Ante lo insólito de la situación, recurrieron a la ayuda de los vecinos de Riogordo, que intentaron levantar al Nazareno sin éxito. No había forma de desplazar la imagen por más hombres que arrimaran el hombro. Alguien insinuó que quizá Jesús Nazareno no quería seguir el camino y prefería quedarse en el pueblo y que, en la que se hallaba, era su capilla. Y esto fue lo que ocurrió. Se aceleraron las obras de restauración de la ermita, hasta entonces de San Sebastián, para albergar en su interior a la talla antequerana y pasar a denominarse de Jesús Nazareno, que desde entonces es valedor de los riogordeños.

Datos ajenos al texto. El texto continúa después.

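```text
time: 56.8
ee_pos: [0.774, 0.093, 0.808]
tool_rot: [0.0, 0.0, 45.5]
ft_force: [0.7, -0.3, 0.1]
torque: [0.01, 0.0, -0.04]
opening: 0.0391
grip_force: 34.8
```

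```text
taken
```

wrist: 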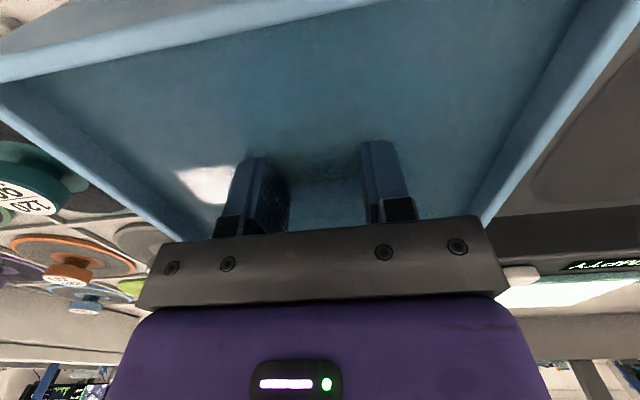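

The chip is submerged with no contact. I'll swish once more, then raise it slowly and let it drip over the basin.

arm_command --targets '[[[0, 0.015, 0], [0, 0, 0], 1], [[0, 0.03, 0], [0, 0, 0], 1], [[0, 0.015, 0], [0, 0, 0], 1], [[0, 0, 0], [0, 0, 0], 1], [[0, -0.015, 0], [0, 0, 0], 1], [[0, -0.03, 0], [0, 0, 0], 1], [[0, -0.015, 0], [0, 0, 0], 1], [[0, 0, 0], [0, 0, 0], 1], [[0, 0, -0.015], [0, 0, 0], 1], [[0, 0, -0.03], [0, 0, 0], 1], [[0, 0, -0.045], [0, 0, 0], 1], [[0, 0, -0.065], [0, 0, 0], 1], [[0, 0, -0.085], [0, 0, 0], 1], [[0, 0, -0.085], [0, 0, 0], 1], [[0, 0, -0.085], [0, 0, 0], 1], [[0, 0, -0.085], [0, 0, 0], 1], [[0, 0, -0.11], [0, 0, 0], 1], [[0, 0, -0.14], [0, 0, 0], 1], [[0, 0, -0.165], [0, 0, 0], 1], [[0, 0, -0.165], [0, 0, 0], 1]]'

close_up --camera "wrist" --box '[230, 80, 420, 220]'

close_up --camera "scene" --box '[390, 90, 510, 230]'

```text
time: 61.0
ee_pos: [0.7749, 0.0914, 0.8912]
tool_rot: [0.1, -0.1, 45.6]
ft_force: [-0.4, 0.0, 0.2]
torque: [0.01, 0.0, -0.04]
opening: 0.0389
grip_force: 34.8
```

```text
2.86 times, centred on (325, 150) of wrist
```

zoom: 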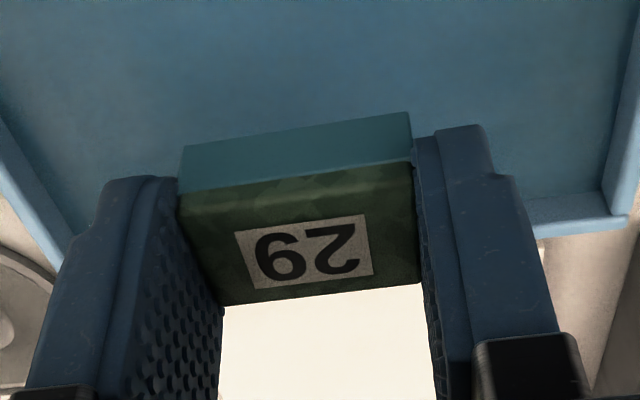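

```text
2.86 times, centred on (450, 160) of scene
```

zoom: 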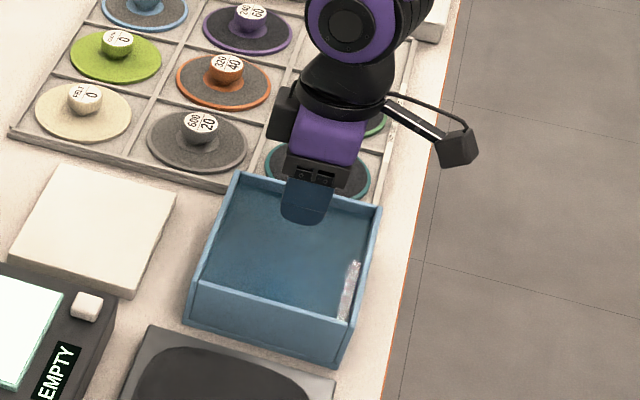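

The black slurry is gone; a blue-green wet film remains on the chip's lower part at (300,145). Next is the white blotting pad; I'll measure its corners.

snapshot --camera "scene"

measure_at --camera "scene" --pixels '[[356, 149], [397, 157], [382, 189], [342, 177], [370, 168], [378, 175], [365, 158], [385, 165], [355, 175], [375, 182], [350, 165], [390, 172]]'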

Es tal la devoción que siente el pueblo por la imagen, que lo primero que hacen los mozos cuando van a cumplir el servicio militar es retractarse de uniforme para que su fotografía pueda ser prendida en el manto del santo. Y a él recurren siempre que se encuentran en apuros, pese a no ser el Patrón de la villa. Cuando les afecta la sequía, hecho que se produce con frecuencia, acuden a la ermita con una original petición. Uno de los vecinos invoca al santo con las siguientes palabras: “¡Viva nuestro padre Jesús Nazareno!”, a lo que la muchedumbre congregada responde como una sola voz: ¡Agua!.